** Given problem 1 **
Write out the text section from "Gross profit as" to "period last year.", both included.
** Given problem 2 **
Continue the text section from where it stops.

━━━ Text section

Results of Operations

Quarter ended November 30, 2001 compared to the quarter ended November 30, 2000

Net sales for the quarter ended November 30, 2001 increased $23,518,000, or 19.8
percent, to $142,624,000, compared to $119,106,000 for the quarter ended
November 30, 2000. The Company's Tactica operating segment contributed
significantly to the overall sales growth by achieving third quarter fiscal 2002
net sales of $29,020,000, versus $8,293,000 for the third quarter of fiscal
2001. Tactica's improved sales are largely attributable to retail and direct
response sales of its Epil-Stop hair removal products and of several new
products. North American segment sales of $98,981,000 for the third quarter were
comparable to sales of $99,453,000 in the same quarter last year. The modest
decrease in North American segment sales was primarily attributable to softness
in the U.S. economy and the events of September 11, 2001, offset partially by
growth in the professional distribution channel. The International operating
segment recorded third quarter fiscal 2002 sales of $14,263,000 as compared to
$11,360,000 during the same period in the prior year, primarily as a result of
improved sales in the United Kingdom, France and Germany.

Gross profit as a percentage of sales increased to 45.6 percent in the third
quarter of fiscal 2002, versus 38.1 percent in the third quarter of fiscal 2001.
Tactica contributed significantly to the gross profit increase, as its sales
comprised 20 percent of the Company's sales during the three months ended
November 30, 2001, compared to 7 percent during the same period last year.
Tactica's sales produce higher gross profit margins than sales in the Company's
other operating segments. The Company's other operating segments also improved
their gross profit margins, primarily by buying product at lower costs and
selling more high-end product, versus opening price-point product.

━━━━━━
━━━ Given information

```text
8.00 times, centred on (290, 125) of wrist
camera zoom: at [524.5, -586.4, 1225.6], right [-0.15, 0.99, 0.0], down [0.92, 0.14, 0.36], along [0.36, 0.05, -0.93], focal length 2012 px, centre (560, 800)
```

━━━━━━

** Task answer 1 **
Gross profit as a percentage of sales increased to 45.6 percent in the third
quarter of fiscal 2002, versus 38.1 percent in the third quarter of fiscal 2001.
Tactica contributed significantly to the gross profit increase, as its sales
comprised 20 percent of the Company's sales during the three months ended
November 30, 2001, compared to 7 percent during the same period last year.

** Task answer 2 **
Selling, general and administrative expenses ("SG&A") as a percentage of sales
increased to 33.9 percent of sales for the quarter ended November 30, 2001,
compared to 28.7 percent during the quarter ended November 30, 2000. The
increase was due primarily to expenses associated with the Company's Tactica
operating segment. As discussed above, Tactica typically operates at higher
gross profit margins than Helen of Troy's other operating segments. However,
Tactica also has higher operating expenses as a percentage of sales, because of
the high level of television and print advertising inherent in Tactica's
business model. Exclusive of Tactica, Helen of Troy's other operating segments
experienced increases in SG&A aggregating 1.6 percent of net sales.

Interest expense for the quarter ended November 30, 2001 totaled $1,136,000, an
increase of $152,000, compared to interest expense of $984,000 for the quarter
ended November 30, 2000. This increase was due to the Company's increased
borrowing throughout the quarter under its primary line of credit, offset in
part by lower interest rates.

Income tax expense was 16.8 percent of earnings before income taxes for the
third quarter of fiscal 2002, compared to 24.2 percent for the third quarter of
fiscal 2001. The decrease in tax expense for the current quarter is due to
Tactica recognizing the benefit of a net operating loss carryforward of
$1,115,000.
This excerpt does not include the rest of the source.